Easter morning is a morning in a new land.
Don’t be afraid, the angel says to the women. I know who you’re looking for. He isn’t here. Look inside the tomb if you need to.
Resurrection made as little sense to the first century Jewish mind as it does to ours. As far as any of the first disciples were concerned, resurrection just didn’t happen. Resurrection in the afterlife was an normal idea, but for a dead body to come to life again—there is nothing in the first century Jewish mind that has room to conceive of such a thing—it simply wasn’t a part of their thinking. The possibilities for it were zero.
So when the two Mary’s are invited into the tomb to see that Jesus is no longer inside—they were astounded. Matthews says that the guards became like dead men. A sudden mix of fear and joy overcame the 2 Mary’s and their eyes were opened to the stunning possibility that God has somehow climbed into the ordinary, everyday world where dead people stay dead and has shouted a brand new Word into it—a word of defiance. Death, you can no longer hold life!
Easter’s message gets even bolder than this, though. At Easter we come together to claim God’s truth to the rest of the world: that earth is crammed with heaven. That no longer is there space between heaven and earth, but that with Jesus’ triumphant victory over the cross and grave, the possibilities that we only thought heaven held are now possible right here on earth. For the two Mary’s, nothing remains as it was. The earth shakes with the invasion of heaven—earth’s stones are rolled away by heavenly beings.
Until that first Easter morning, heaven and earth were kept separate from one another. But as the angel rolled away that huge stone and the women saw nothing inside, something that they thought could only happen in heaven had now happened right here on earth and right in front of their eyes. God’s power to resurrect Jesus from the tomb joins heaven and earth together.
As we wake up this morning to the eye-opening and startling news of new life in Christ, we also have woken up to an earth that is now crammed with heaven. No wonder why the two Mary’s felt both fear and joy, no wonder they ran to tell the others. Something brand new had just occurred—something none of them thought possible.
Easter is morning in a new land.
I’m sure you’ve noticed that whenever angels show up in the gospels, the first words out of their mouth are, “Do not be afraid!”
It’s like the angel version of reading the Miranda Rights.
There is enormous surprise in seeing an angelic being strong enough to roll away an enormously heavy tombstone and a tomb that was supposed to be filled that is now perfectly empty. The women have nothing in their belief system to make meaning out of this. What happened that first Easter morning was entirely new.
As they ran back to tell the other disciples, I bet their minds were swirling. They were full of fear and joy and they didn’t know which one of those emotions was right. Could it be that both were right, both at the same time?

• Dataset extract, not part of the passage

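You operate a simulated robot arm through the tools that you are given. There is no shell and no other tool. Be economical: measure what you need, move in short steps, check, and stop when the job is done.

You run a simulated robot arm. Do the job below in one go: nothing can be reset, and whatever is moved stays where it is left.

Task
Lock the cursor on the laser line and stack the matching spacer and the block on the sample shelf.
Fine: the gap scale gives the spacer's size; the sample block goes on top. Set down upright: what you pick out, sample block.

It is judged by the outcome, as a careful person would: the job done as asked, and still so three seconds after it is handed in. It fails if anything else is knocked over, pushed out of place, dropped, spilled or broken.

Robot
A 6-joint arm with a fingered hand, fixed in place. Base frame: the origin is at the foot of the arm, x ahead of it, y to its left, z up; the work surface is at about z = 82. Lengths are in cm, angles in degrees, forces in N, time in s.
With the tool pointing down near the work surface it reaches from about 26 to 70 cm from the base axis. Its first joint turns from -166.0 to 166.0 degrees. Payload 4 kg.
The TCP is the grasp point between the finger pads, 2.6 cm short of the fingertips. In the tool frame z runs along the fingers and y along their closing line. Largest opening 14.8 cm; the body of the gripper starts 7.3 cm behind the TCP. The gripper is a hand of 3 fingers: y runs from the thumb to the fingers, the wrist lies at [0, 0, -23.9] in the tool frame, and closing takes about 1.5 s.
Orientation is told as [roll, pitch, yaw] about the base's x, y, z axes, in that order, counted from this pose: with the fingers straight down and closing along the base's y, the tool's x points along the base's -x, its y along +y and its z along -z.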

It is morning in a new land. A land where the normal categories of heaven-up-there and earth-down-here no longer exist.
On this Easter morning, we come together to claim that Jesus has been raised from the dead, we claim that life can no longer be bound by death—that the divisions that keep heaven away from earth are no longer there.
More than a stone has been rolled away. What happens on Easter rolls away all the divisions between heaven and earth. There is no longer “up there” and “down here”. With the resurrection of Jesus, God has claimed every space as heavenly space.
As the 2 women ran to tell the men what they had seen, with both fear and joy pulsing through their bodies, Jesus meets them.
It is not his spirit that greets them. It is not some apparition, but their Lord himself. The women fall to the ground in praise and wrap their arms around his feet. Then Jesus says to them,
Don’t be afraid. Go and tell my brothers that I am going into Galilee. They will see me there.
Jesus meets us were we are and he says to us that we will see him—but we need to go. We cannot stay here. Jesus is out there beyond us, ahead of us. We will find him in those spaces where he is calling us to go—out into a new land where he is alive. Out into a world that has been renewed by the news of an empty tomb. There we will see him—in an earth that is now crammed with heaven.
Run and tell the others!
It is morning in a new land!
All praises to the One who made it all and finds it beautiful.
Alleluia! He is risen! He is risen indeed! Amen.